Journalism.co.uk talks to journalists across the globe about social media and how they see it changing their industry. This week, Jack Lail of Knoxville News Sentinel.
1) Who are you and what do you do?
My name is Jack D. Lail. I’m the managing editor/multimedia for the Knoxville News Sentinel in Knoxville, Tennessee.
I am in charge of the editorial content on our family of websites that include knoxnews.com and govolsxtra.com.
2) Which web or mobile-based social media tools do you use on a daily basis and why?
AIM, Twitter and Facebook mainly. I dabble in lots of others. Email? Is that a social media tool? Live in it. Google Reader? Certainly use it every day.
3) Of the thousands of social media tools available could you single one out as having the most potential for news either as a publishing or newsgathering tool?
I continue to think the unsexy RSS feed has the largest potential and is the most important tool. Twitter and Facebook have potential.
Next is blogging, if you consider that a social media tool. It is critical for mainstream media to adopt and adapt. Because it is a web native publishing platform as well as a social network, it engages and creates community in very effective ways.
Not a software tool, but the iPhone is the biggest game changer in terms of new platform. I’m actually starting to believe the hype about the mobile web.
Users get that product and every other hardware maker is improving their smart phone offerings at a more rapid pace.

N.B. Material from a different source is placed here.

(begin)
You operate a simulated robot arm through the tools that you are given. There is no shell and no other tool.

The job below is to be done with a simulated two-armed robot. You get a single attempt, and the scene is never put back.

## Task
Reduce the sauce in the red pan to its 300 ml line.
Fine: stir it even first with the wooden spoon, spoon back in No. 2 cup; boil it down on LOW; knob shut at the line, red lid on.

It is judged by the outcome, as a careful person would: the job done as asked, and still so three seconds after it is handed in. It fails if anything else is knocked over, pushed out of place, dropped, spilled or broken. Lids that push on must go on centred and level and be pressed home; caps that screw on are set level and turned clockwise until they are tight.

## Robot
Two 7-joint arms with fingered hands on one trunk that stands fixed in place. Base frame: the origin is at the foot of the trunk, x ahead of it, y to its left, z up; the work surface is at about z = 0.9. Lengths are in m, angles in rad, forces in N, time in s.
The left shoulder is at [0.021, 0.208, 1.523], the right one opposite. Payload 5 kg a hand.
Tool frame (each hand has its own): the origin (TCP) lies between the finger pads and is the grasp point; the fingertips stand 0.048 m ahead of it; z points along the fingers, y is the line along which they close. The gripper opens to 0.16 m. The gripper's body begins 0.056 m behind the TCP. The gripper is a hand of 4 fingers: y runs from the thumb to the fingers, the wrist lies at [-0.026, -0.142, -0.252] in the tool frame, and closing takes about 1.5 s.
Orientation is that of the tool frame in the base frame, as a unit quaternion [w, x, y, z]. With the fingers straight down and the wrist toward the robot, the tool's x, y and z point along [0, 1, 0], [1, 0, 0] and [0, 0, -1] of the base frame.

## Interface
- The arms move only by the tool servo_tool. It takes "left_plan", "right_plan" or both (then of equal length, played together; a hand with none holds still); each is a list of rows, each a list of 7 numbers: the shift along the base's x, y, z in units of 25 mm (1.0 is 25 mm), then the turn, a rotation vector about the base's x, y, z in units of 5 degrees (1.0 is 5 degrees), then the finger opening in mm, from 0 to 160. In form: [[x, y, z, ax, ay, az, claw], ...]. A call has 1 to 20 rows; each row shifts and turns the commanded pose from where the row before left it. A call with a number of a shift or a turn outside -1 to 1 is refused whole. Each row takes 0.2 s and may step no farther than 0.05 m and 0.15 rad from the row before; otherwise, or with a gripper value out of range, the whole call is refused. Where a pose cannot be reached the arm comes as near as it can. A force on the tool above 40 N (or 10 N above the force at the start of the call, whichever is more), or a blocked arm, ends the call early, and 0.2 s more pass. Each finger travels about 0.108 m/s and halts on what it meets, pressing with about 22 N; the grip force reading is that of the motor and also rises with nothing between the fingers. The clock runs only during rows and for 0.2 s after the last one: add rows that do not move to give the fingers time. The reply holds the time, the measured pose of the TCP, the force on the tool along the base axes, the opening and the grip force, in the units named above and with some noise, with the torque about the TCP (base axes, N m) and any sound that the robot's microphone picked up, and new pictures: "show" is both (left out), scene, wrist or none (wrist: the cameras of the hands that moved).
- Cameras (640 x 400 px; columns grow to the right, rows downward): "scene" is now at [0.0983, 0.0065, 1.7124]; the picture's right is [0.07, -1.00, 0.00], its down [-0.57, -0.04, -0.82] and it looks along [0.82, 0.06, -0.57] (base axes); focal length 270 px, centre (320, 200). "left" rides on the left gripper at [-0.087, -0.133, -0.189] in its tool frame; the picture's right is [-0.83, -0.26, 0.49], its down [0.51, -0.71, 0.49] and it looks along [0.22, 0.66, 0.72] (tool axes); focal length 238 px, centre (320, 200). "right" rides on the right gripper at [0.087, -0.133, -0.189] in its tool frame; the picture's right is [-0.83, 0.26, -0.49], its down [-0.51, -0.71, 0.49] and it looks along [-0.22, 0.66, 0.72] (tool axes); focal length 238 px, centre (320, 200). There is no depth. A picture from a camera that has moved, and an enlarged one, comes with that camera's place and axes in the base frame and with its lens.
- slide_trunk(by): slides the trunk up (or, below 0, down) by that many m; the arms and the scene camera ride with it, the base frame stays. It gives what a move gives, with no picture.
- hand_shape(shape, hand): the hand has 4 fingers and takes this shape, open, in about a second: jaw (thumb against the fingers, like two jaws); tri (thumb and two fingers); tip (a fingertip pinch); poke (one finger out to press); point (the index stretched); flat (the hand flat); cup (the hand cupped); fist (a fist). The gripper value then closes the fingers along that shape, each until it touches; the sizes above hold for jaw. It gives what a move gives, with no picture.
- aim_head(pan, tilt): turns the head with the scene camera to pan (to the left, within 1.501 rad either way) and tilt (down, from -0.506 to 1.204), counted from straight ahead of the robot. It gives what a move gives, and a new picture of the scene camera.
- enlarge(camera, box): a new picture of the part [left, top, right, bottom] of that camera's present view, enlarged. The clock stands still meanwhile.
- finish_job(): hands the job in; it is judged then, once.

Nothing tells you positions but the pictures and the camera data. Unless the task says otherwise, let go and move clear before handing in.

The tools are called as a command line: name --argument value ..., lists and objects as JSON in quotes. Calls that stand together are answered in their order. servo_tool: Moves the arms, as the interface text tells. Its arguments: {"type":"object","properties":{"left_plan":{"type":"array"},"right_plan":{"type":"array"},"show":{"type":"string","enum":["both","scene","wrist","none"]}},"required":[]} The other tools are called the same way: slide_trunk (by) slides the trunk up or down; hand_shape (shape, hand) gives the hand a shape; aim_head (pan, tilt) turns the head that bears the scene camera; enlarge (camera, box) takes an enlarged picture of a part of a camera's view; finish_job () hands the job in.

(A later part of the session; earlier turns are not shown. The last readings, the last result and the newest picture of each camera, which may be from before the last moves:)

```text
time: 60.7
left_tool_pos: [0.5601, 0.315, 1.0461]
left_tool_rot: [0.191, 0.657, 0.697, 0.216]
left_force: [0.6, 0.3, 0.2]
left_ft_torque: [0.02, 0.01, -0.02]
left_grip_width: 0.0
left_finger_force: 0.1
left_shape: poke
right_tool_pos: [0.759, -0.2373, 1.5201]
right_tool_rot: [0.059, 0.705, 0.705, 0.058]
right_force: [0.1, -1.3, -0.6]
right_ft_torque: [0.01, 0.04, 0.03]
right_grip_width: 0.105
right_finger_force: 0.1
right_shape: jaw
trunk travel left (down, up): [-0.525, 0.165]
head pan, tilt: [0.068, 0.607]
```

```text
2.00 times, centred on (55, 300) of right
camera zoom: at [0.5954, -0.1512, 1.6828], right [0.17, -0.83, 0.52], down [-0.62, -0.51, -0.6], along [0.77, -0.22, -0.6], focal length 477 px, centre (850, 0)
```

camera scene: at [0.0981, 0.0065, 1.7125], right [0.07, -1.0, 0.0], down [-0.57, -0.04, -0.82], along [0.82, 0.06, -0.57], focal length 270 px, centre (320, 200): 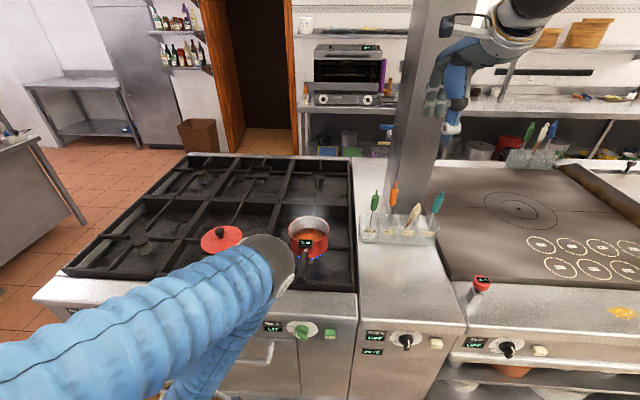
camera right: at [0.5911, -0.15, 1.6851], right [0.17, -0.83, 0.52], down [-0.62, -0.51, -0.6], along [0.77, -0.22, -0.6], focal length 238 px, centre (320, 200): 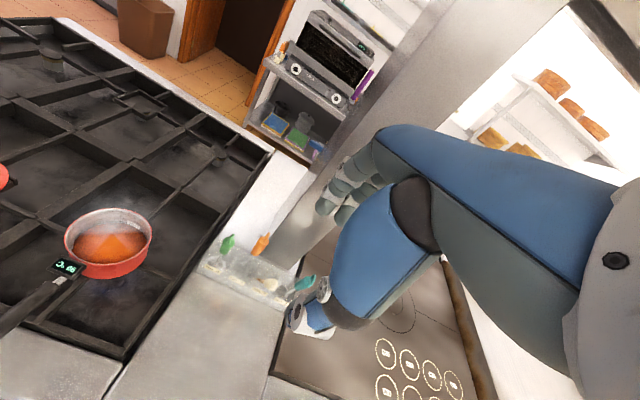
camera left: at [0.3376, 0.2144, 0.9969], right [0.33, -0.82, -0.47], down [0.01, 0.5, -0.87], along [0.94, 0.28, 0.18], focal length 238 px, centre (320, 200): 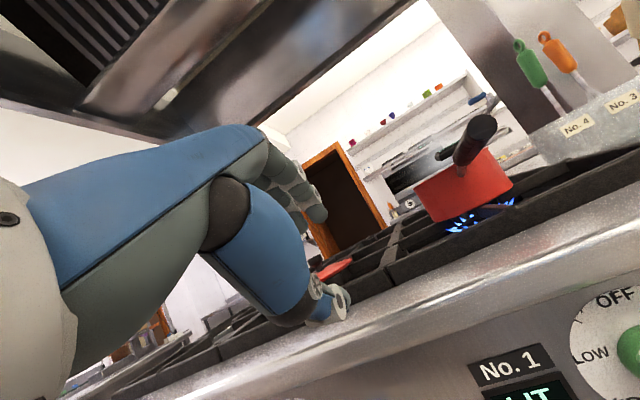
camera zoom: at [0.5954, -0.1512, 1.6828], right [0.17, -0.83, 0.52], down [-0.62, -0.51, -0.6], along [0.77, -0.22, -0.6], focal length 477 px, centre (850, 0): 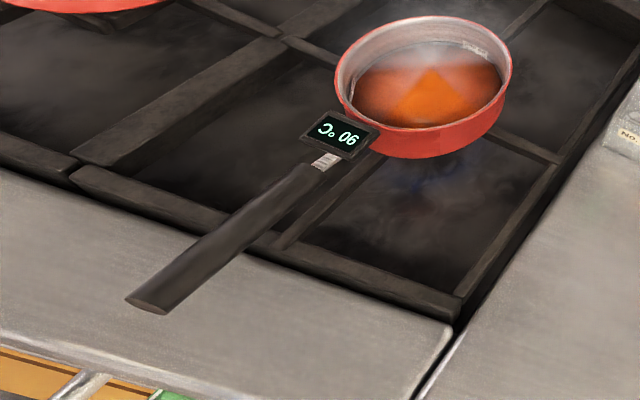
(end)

Did we just go from Gopher to Netscape in the mobile space?
4) And the most overrated in your opinion?
YouTube and Facebook notwithstanding, user-generated content seems to be the most overrated social media ‘news’ craze or the most ineptly executed by traditional media organisations.
I think you’ll see a few sites that thrive at this and nail it and everybody else will suck. There seems to be a difference also in layering in news in social media sites and creating community around news.
Obviously, there are more social media sites being launched than can be supported by audiences or business models. Is it spring and time to prune?